* Task to carry out:
Without altering anything, output the material below.

* Dataset extract:

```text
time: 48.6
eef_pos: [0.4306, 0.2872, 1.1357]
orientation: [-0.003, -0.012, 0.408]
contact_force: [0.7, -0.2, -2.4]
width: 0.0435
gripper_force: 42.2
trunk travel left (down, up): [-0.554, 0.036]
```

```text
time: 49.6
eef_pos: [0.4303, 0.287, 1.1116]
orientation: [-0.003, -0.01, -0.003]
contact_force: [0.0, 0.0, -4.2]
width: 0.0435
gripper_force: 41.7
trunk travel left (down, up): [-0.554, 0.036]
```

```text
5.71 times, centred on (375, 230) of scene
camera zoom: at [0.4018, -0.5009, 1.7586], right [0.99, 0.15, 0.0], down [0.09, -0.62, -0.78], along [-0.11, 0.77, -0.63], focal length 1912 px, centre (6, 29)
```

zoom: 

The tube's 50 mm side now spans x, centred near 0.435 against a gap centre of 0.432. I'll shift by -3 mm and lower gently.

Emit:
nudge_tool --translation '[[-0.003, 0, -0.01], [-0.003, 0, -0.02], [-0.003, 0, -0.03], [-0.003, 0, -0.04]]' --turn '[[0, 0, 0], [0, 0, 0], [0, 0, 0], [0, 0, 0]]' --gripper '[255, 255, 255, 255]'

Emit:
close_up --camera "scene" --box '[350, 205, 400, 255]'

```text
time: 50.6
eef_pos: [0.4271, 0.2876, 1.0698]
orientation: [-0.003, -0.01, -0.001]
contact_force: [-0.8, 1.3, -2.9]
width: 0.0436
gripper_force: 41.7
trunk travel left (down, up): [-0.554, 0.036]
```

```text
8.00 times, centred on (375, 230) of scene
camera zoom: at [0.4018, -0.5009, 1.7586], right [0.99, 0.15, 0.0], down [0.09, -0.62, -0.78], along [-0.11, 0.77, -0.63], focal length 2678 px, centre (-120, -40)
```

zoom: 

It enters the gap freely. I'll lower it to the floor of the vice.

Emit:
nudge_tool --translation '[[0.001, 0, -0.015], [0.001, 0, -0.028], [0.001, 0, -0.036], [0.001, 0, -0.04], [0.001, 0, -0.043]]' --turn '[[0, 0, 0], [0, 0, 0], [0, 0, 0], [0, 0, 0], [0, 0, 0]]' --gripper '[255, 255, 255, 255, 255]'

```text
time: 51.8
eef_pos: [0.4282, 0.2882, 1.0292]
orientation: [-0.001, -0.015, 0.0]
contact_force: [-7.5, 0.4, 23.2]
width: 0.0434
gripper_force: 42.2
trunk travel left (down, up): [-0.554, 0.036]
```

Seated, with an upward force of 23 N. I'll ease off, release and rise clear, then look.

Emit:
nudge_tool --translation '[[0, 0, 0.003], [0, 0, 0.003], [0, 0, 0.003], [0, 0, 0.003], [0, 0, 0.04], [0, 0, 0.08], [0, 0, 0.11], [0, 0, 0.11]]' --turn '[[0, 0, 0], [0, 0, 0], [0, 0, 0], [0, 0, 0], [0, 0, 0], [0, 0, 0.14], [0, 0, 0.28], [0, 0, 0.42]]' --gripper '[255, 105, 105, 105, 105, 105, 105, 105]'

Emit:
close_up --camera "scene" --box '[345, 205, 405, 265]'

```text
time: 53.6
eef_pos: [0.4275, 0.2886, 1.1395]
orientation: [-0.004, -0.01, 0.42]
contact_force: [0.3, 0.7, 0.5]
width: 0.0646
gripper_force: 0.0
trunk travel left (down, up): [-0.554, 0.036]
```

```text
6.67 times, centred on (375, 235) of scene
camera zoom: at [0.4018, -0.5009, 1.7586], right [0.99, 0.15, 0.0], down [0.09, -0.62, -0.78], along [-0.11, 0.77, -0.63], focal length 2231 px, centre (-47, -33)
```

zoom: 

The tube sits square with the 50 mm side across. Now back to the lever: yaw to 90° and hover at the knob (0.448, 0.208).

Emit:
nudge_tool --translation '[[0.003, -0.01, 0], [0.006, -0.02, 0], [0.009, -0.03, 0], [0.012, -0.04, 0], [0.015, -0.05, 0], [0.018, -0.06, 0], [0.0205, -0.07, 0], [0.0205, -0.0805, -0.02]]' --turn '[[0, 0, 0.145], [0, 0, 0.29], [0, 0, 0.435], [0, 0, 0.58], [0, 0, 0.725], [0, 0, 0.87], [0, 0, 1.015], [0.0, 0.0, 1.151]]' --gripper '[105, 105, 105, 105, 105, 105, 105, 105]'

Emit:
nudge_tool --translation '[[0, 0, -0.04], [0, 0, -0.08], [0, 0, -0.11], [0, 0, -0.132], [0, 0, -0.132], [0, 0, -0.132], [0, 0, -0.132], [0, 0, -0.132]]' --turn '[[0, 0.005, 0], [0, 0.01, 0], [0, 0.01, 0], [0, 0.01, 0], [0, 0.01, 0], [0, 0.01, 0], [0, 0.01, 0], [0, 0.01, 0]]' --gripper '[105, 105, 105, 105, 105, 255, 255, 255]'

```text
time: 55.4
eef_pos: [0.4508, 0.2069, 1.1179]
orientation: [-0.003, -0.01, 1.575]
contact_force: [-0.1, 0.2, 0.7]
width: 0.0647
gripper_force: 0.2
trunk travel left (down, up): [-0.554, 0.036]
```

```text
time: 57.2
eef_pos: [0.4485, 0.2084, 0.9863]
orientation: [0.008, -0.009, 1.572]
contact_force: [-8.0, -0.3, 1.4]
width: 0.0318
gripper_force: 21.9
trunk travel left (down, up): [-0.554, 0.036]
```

* Full solution:
```text
time: 48.6
eef_pos: [0.4306, 0.2872, 1.1357]
orientation: [-0.003, -0.012, 0.408]
contact_force: [0.7, -0.2, -2.4]
width: 0.0435
gripper_force: 42.2
trunk travel left (down, up): [-0.554, 0.036]
```

```text
time: 49.6
eef_pos: [0.4303, 0.287, 1.1116]
orientation: [-0.003, -0.01, -0.003]
contact_force: [0.0, 0.0, -4.2]
width: 0.0435
gripper_force: 41.7
trunk travel left (down, up): [-0.554, 0.036]
```

```text
5.71 times, centred on (375, 230) of scene
camera zoom: at [0.4018, -0.5009, 1.7586], right [0.99, 0.15, 0.0], down [0.09, -0.62, -0.78], along [-0.11, 0.77, -0.63], focal length 1912 px, centre (6, 29)
```

zoom: 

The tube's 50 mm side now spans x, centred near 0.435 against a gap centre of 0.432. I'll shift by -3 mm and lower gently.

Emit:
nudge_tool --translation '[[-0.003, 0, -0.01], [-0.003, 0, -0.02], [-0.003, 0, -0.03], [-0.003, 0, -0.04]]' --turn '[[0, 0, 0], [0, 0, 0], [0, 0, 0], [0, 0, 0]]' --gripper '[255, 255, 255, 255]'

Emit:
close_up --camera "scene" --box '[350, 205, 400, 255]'

```text
time: 50.6
eef_pos: [0.4271, 0.2876, 1.0698]
orientation: [-0.003, -0.01, -0.001]
contact_force: [-0.8, 1.3, -2.9]
width: 0.0436
gripper_force: 41.7
trunk travel left (down, up): [-0.554, 0.036]
```

```text
8.00 times, centred on (375, 230) of scene
camera zoom: at [0.4018, -0.5009, 1.7586], right [0.99, 0.15, 0.0], down [0.09, -0.62, -0.78], along [-0.11, 0.77, -0.63], focal length 2678 px, centre (-120, -40)
```

zoom: 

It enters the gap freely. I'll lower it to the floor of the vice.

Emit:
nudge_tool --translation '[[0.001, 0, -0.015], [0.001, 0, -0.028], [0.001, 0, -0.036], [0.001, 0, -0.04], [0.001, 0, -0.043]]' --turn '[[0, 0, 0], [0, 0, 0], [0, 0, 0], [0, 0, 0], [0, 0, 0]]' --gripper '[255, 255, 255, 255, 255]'

```text
time: 51.8
eef_pos: [0.4282, 0.2882, 1.0292]
orientation: [-0.001, -0.015, 0.0]
contact_force: [-7.5, 0.4, 23.2]
width: 0.0434
gripper_force: 42.2
trunk travel left (down, up): [-0.554, 0.036]
```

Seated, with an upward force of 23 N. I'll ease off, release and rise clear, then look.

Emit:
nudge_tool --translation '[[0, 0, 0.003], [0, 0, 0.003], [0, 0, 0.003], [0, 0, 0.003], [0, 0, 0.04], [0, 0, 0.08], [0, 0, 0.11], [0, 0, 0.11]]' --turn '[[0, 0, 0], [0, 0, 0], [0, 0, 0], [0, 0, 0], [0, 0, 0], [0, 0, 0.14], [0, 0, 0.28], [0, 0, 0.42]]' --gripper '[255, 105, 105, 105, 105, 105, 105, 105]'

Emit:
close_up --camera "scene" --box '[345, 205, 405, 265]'

```text
time: 53.6
eef_pos: [0.4275, 0.2886, 1.1395]
orientation: [-0.004, -0.01, 0.42]
contact_force: [0.3, 0.7, 0.5]
width: 0.0646
gripper_force: 0.0
trunk travel left (down, up): [-0.554, 0.036]
```

```text
6.67 times, centred on (375, 235) of scene
camera zoom: at [0.4018, -0.5009, 1.7586], right [0.99, 0.15, 0.0], down [0.09, -0.62, -0.78], along [-0.11, 0.77, -0.63], focal length 2231 px, centre (-47, -33)
```

zoom: 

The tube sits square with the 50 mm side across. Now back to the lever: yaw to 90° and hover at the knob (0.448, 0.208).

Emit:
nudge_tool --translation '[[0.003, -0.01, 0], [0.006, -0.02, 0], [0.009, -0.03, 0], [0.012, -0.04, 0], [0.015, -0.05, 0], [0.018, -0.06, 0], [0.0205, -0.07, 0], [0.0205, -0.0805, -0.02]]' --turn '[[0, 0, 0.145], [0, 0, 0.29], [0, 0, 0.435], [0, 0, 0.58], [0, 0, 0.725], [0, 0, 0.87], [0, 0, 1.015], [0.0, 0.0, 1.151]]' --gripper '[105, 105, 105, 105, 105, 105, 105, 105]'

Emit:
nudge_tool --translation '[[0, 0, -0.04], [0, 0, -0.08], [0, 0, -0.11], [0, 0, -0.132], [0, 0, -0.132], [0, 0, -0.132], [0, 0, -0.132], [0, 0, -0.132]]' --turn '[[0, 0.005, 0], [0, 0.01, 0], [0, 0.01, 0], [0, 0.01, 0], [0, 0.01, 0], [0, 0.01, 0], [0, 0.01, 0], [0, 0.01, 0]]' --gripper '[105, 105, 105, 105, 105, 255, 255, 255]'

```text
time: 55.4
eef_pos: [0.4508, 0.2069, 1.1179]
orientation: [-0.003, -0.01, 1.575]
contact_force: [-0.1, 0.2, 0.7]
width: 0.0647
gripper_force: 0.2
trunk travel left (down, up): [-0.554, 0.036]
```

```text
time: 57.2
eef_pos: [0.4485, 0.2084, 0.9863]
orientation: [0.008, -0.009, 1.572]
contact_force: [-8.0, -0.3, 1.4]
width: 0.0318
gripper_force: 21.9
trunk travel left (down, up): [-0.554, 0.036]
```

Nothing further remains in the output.